-- START OF PASSAGE --
4. Il résulte de l'instruction, et notamment du jugement en assistance éducative de la juge du tribunal pour enfants de B... du 9 juillet 2019, qu'en dépit d'une mesure d'intervention éducative à domicile renforcée mise en place à compter du 25 mai 2018, la jeune A... a dû être provisoirement placée au service de l'aide sociale à l'enfance du département du Nord en raison de l'existence de violences intrafamiliales, de punitions inadaptées imposées par son père et de l'instabilité émotionnelle de sa mère, ces comportements risquant d'entraîner des conséquences graves dans la construction sociale, émotionnelle et cognitive de l'enfant. Par ordonnance du 29 mai 2020, la juge du tribunal pour enfants de B... a en outre décidé, compte tenu de l'existence d'abus sexuels intra-familiaux au sein de la famille E... et de la diminution constatée des comportements inadaptés de l'enfant pendant la suspension des droits de visite de ses parents au cours de la période de confinement sanitaire, de rendre obligatoire la présence d'un tiers lors des visites des parents. Il résulte également de l'instruction, et notamment des rapports des 10 et 24 juin 2020 du service de l'aide sociale à l'enfance du département du Nord, que A... tient des propos inadaptés au sujet de la sexualité avec d'autres enfants placés comme elle en famille d'accueil ou à l'école, ce comportement ayant été signalé au service par l'assistante familiale les 26 mars 2020 et 4 avril 2020. Contrairement à ce que fait valoir l'appelante, il ne résulte pas des rapports précités, ni d'aucune autre pièce de l'instruction, que le comportement et les propos de A..., qui selon les termes de l'ordonnance du 29 mai 2020, sont envahis par des préoccupations sexuelles, seraient la conséquence d'agressions sexuelles subies dans sa famille d'accueil ou à l'école de la part d'autres enfants placés chez la même assistante familiale, ni d'une mauvaise prise en charge de l'assistante familiale ou encore d'un défaut d'encadrement de la mesure de placement par les services de protection de l'enfance. Par suite, Mme E... n'est pas fondée à soutenir que le département du Nord, qui a transmis au tribunal pour enfants les rapports des 10 et 24 juin 2020, aurait failli dans les signalements réalisés auprès des autorités judiciaires compétentes en vertu de l'article 40 du code de procédure pénale, ni que sa responsabilité serait engagée à raison de fautes commises dans l'accueil de A....
-- END OF PASSAGE --
WORK TO BE COMPLETED » Write the next part of the passage, the one that starts with "4. Il résulte".
-- START OF RECORDED DATA --
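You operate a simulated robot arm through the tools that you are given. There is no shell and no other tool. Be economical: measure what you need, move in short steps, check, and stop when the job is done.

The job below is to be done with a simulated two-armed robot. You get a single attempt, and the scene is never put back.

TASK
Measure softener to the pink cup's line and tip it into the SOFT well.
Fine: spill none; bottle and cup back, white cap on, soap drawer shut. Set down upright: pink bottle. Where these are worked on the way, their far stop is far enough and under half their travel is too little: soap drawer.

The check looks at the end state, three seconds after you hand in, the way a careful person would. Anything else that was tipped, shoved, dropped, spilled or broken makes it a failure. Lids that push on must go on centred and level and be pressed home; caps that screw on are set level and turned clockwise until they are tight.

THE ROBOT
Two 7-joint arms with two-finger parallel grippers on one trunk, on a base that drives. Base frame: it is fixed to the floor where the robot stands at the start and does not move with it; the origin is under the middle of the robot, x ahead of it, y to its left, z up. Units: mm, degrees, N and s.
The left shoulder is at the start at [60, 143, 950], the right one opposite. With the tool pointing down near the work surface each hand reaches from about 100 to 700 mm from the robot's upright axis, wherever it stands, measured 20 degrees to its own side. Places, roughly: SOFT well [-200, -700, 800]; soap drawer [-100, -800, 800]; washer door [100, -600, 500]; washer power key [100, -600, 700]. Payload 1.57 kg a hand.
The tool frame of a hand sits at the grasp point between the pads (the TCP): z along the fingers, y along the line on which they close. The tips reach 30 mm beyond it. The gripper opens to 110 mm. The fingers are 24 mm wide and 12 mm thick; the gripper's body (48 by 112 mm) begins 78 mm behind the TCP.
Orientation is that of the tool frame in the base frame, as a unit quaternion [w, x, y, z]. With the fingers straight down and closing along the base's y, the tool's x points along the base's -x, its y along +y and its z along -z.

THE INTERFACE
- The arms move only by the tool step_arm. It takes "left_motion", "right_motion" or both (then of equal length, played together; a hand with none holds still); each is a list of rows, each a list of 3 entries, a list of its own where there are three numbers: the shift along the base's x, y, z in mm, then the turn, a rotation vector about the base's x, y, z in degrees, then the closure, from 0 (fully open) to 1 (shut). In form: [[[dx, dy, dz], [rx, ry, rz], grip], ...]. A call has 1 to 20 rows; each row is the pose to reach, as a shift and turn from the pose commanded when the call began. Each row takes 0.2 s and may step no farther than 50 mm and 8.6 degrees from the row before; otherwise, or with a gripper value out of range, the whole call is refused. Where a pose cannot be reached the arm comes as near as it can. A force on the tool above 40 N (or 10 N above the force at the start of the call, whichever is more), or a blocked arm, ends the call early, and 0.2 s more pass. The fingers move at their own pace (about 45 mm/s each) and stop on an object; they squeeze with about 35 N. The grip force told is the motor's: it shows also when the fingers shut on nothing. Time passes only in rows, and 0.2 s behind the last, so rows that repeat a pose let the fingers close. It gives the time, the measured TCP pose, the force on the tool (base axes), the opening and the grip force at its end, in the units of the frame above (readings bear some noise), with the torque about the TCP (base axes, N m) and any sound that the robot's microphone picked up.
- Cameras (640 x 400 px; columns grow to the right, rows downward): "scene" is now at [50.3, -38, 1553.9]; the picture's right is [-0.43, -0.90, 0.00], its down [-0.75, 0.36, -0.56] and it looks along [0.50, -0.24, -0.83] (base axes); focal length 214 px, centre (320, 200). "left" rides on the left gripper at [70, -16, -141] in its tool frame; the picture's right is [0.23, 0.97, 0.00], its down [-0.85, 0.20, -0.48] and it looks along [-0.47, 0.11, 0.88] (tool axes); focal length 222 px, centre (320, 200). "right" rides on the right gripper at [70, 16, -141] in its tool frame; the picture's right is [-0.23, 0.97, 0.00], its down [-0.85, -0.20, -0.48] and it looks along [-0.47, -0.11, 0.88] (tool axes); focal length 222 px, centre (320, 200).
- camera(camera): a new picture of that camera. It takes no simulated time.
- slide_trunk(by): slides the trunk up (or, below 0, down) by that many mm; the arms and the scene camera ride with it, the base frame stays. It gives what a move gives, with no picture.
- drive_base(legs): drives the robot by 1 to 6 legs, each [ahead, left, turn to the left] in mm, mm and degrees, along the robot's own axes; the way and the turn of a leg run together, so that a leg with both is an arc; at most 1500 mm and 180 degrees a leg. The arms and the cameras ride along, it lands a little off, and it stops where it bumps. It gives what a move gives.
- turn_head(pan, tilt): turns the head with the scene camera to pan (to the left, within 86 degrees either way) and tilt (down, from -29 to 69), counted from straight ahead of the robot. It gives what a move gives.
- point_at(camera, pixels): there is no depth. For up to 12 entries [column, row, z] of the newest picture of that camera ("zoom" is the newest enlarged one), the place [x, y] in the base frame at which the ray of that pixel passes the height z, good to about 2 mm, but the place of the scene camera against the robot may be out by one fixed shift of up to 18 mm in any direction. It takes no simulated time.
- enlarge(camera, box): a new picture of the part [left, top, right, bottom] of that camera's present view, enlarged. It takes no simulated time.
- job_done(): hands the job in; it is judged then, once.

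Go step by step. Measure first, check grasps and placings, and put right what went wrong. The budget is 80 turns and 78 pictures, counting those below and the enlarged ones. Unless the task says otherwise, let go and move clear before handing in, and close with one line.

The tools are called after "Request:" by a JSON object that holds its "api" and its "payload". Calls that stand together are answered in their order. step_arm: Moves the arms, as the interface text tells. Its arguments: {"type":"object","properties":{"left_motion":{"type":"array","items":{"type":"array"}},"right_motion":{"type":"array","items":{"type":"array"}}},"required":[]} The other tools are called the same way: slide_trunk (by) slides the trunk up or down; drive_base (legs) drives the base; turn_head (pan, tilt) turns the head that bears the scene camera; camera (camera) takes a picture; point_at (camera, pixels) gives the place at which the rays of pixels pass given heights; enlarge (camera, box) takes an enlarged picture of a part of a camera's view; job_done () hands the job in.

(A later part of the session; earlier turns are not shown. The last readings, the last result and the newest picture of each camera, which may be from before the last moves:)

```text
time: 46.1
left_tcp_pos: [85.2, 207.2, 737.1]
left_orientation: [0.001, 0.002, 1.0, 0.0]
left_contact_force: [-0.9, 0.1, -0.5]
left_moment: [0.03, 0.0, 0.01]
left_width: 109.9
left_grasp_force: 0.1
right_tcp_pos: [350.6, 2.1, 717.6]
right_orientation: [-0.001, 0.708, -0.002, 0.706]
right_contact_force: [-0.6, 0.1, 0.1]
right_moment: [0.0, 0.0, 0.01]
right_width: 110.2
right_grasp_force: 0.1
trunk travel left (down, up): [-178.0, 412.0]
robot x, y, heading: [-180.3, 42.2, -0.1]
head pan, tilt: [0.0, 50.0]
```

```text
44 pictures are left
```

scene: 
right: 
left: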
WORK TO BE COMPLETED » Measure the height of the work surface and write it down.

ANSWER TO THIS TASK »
-- END OF RECORDED DATA --
ANSWER TO THIS TASK »
5. En second lieu, il est constant, ainsi qu'il a été dit précédemment, que l'enfant A... a été confiée au service départemental de l'aide sociale à l'enfance du Nord dans le cadre d'une mesure de placement judiciaire selon la procédure prévue aux articles 375 et suivants du code civil, et non par décision du président du conseil départemental du Nord selon la procédure définie à l'article L. 222-5 du code de l'action sociale et des familles. Mme E... n'est en conséquence pas fondée à rechercher la responsabilité du département du Nord à ce titre. Elle ne peut pas plus utilement se prévaloir des dispositions des articles L. 222-2 et L.224-1 du même code relatifs à l'aide à domicile et aux organes chargés des pulilles de l'Etat qui sont sans rapport avec le présent litige.
6. Il résulte de tout ce qui précède, sans qu'il soit besoin de solliciter du département du Nord la production de documents complémentaires, que Mme E..., n'est pas fondée à soutenir que c'est à tort que, par le jugement attaqué, le tribunal administratif de B... a rejeté ses conclusions indemnitaires.
Sur les frais liés à l'instance :
7. Il n'y a pas lieu, dans les circonstances de l'espèce, de mettre à la charge de Mme E... la somme dont le département du Nord demande le versement sur le fondement des dispositions de l'article L. 761-1 du code de justice administrative.
DÉCIDE :
Article 1er : La requête de Mme E... est rejetée.
Article 2 : Les conclusions du département du Nord présentées sur le fondement de l'article L. 761-1 du code de justice administrative sont rejetées.
Article 3 : Le présent arrêt sera notifié à Mme F... C... épouse E... et au département du Nord.
Délibéré après l'audience publique du 4 février 2025 à laquelle siégeaient :
- M. Laurent Delahaye, président-assesseur, assurant la présidence de la formation de jugement en application de l'article R. 222-26 du code de justice administrative,
- M. Guillaume Vandenberghe, premier conseiller,
- M. Guillaume Toutias, premier conseiller.
Rendu public par mise à disposition au greffe le 5 mars 2025.
Le rapporteur,
Signé : G. VandenbergheLe président de la formation
de jugement,
Signé : L. Delahaye
La greffière,
Signé : A-S. Villette
La République mande et ordonne au préfet du Nord en ce qui le concerne ou à tous commissaires de justice à ce requis en ce qui concerne les voies de droit commun contre les parties privées, de pourvoir à l'exécution du présent arrêt.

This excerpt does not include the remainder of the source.